# Data extract
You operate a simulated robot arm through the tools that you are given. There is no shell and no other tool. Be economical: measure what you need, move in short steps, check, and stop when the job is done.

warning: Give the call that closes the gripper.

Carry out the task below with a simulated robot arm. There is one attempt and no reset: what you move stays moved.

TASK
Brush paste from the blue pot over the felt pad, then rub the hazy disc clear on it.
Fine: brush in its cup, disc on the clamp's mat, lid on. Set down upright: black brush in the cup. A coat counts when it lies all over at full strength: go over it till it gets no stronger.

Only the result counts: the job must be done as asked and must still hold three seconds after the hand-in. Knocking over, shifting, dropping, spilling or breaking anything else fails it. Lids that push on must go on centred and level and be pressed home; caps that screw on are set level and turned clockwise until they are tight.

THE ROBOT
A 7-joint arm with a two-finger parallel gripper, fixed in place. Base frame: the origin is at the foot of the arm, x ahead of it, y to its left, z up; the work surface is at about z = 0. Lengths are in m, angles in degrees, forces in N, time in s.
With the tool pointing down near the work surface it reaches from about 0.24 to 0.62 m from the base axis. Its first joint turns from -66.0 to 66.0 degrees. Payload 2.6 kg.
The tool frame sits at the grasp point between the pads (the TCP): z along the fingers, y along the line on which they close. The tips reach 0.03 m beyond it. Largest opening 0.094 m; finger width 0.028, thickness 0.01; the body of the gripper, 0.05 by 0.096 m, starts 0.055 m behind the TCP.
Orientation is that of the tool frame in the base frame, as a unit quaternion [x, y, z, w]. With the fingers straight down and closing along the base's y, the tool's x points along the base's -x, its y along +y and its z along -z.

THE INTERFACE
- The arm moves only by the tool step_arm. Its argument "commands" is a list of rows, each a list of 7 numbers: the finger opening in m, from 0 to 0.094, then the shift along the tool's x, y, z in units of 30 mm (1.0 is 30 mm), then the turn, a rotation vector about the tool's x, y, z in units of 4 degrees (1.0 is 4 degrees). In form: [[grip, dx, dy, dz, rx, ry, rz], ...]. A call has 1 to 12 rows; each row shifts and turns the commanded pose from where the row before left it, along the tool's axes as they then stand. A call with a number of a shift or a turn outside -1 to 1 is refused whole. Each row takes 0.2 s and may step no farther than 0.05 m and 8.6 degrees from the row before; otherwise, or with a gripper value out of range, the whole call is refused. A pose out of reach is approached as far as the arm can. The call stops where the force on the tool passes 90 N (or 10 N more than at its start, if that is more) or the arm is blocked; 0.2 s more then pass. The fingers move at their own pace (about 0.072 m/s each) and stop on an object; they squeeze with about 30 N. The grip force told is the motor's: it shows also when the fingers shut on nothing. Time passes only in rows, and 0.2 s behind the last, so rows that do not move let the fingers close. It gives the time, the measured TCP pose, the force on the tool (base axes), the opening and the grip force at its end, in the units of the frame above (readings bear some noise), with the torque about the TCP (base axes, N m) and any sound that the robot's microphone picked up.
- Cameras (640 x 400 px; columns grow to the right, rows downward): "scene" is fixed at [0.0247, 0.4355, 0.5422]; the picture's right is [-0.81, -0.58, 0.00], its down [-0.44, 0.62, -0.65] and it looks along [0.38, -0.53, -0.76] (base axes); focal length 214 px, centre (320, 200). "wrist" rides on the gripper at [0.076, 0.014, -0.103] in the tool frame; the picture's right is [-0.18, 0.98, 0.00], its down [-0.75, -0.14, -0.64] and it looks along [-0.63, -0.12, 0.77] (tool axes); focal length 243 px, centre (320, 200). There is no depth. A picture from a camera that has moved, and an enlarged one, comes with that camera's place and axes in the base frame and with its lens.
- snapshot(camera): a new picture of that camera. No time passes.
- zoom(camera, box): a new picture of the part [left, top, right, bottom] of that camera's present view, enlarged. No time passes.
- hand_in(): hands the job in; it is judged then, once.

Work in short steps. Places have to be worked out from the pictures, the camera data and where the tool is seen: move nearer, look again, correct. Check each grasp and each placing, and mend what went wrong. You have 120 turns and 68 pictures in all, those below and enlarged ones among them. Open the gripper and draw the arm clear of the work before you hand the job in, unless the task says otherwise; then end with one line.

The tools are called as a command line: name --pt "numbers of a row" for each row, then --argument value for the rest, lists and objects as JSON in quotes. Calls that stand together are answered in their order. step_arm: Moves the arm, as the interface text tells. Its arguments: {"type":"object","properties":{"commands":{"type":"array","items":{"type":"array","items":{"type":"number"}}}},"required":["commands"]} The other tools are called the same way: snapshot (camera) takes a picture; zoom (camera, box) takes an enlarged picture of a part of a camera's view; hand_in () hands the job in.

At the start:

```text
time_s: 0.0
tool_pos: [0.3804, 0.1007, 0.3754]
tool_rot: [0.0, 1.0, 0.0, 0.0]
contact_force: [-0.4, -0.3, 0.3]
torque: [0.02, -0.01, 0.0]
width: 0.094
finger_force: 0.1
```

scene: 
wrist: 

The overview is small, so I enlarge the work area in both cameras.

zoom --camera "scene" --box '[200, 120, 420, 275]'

# The task
Each line of the material should be duplicated exactly, please. Write them as strings in a JSON array, leaving out blank lines.

# The output
[
  "You operate a simulated robot arm through the tools that you are given. There is no shell and no other tool. Be economical: measure what you need, move in short steps, check, and stop when the job is done.",
  "warning: Give the call that closes the gripper.",
  "Carry out the task below with a simulated robot arm. There is one attempt and no reset: what you move stays moved.",
  "TASK",
  "Brush paste from the blue pot over the felt pad, then rub the hazy disc clear on it.",
  "Fine: brush in its cup, disc on the clamp's mat, lid on. Set down upright: black brush in the cup. A coat counts when it lies all over at full strength: go over it till it gets no stronger.",
  "Only the result counts: the job must be done as asked and must still hold three seconds after the hand-in. Knocking over, shifting, dropping, spilling or breaking anything else fails it. Lids that push on must go on centred and level and be pressed home; caps that screw on are set level and turned clockwise until they are tight.",
  "THE ROBOT",
  "A 7-joint arm with a two-finger parallel gripper, fixed in place. Base frame: the origin is at the foot of the arm, x ahead of it, y to its left, z up; the work surface is at about z = 0. Lengths are in m, angles in degrees, forces in N, time in s.",
  "With the tool pointing down near the work surface it reaches from about 0.24 to 0.62 m from the base axis. Its first joint turns from -66.0 to 66.0 degrees. Payload 2.6 kg.",
  "The tool frame sits at the grasp point between the pads (the TCP): z along the fingers, y along the line on which they close. The tips reach 0.03 m beyond it. Largest opening 0.094 m; finger width 0.028, thickness 0.01; the body of the gripper, 0.05 by 0.096 m, starts 0.055 m behind the TCP.",
  "Orientation is that of the tool frame in the base frame, as a unit quaternion [x, y, z, w]. With the fingers straight down and closing along the base's y, the tool's x points along the base's -x, its y along +y and its z along -z.",
  "THE INTERFACE",
  "- The arm moves only by the tool step_arm. Its argument \"commands\" is a list of rows, each a list of 7 numbers: the finger opening in m, from 0 to 0.094, then the shift along the tool's x, y, z in units of 30 mm (1.0 is 30 mm), then the turn, a rotation vector about the tool's x, y, z in units of 4 degrees (1.0 is 4 degrees). In form: [[grip, dx, dy, dz, rx, ry, rz], ...]. A call has 1 to 12 rows; each row shifts and turns the commanded pose from where the row before left it, along the tool's axes as they then stand. A call with a number of a shift or a turn outside -1 to 1 is refused whole. Each row takes 0.2 s and may step no farther than 0.05 m and 8.6 degrees from the row before; otherwise, or with a gripper value out of range, the whole call is refused. A pose out of reach is approached as far as the arm can. The call stops where the force on the tool passes 90 N (or 10 N more than at its start, if that is more) or the arm is blocked; 0.2 s more then pass. The fingers move at their own pace (about 0.072 m/s each) and stop on an object; they squeeze with about 30 N. The grip force told is the motor's: it shows also when the fingers shut on nothing. Time passes only in rows, and 0.2 s behind the last, so rows that do not move let the fingers close. It gives the time, the measured TCP pose, the force on the tool (base axes), the opening and the grip force at its end, in the units of the frame above (readings bear some noise), with the torque about the TCP (base axes, N m) and any sound that the robot's microphone picked up.",
  "- Cameras (640 x 400 px; columns grow to the right, rows downward): \"scene\" is fixed at [0.0247, 0.4355, 0.5422]; the picture's right is [-0.81, -0.58, 0.00], its down [-0.44, 0.62, -0.65] and it looks along [0.38, -0.53, -0.76] (base axes); focal length 214 px, centre (320, 200). \"wrist\" rides on the gripper at [0.076, 0.014, -0.103] in the tool frame; the picture's right is [-0.18, 0.98, 0.00], its down [-0.75, -0.14, -0.64] and it looks along [-0.63, -0.12, 0.77] (tool axes); focal length 243 px, centre (320, 200). There is no depth. A picture from a camera that has moved, and an enlarged one, comes with that camera's place and axes in the base frame and with its lens.",
  "- snapshot(camera): a new picture of that camera. No time passes.",
  "- zoom(camera, box): a new picture of the part [left, top, right, bottom] of that camera's present view, enlarged. No time passes.",
  "- hand_in(): hands the job in; it is judged then, once.",
  "Work in short steps. Places have to be worked out from the pictures, the camera data and where the tool is seen: move nearer, look again, correct. Check each grasp and each placing, and mend what went wrong. You have 120 turns and 68 pictures in all, those below and enlarged ones among them. Open the gripper and draw the arm clear of the work before you hand the job in, unless the task says otherwise; then end with one line.",
  "The tools are called as a command line: name --pt \"numbers of a row\" for each row, then --argument value for the rest, lists and objects as JSON in quotes. Calls that stand together are answered in their order. step_arm: Moves the arm, as the interface text tells. Its arguments: {\"type\":\"object\",\"properties\":{\"commands\":{\"type\":\"array\",\"items\":{\"type\":\"array\",\"items\":{\"type\":\"number\"}}}},\"required\":[\"commands\"]} The other tools are called the same way: snapshot (camera) takes a picture; zoom (camera, box) takes an enlarged picture of a part of a camera's view; hand_in () hands the job in.",
  "At the start:",
  "```text",
  "time_s: 0.0",
  "tool_pos: [0.3804, 0.1007, 0.3754]",
  "tool_rot: [0.0, 1.0, 0.0, 0.0]",
  "contact_force: [-0.4, -0.3, 0.3]",
  "torque: [0.02, -0.01, 0.0]",
  "width: 0.094",
  "finger_force: 0.1",
  "```",
  "scene: ",
  "wrist: ",
  "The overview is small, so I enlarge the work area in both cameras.",
  "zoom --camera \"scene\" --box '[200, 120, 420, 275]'"
]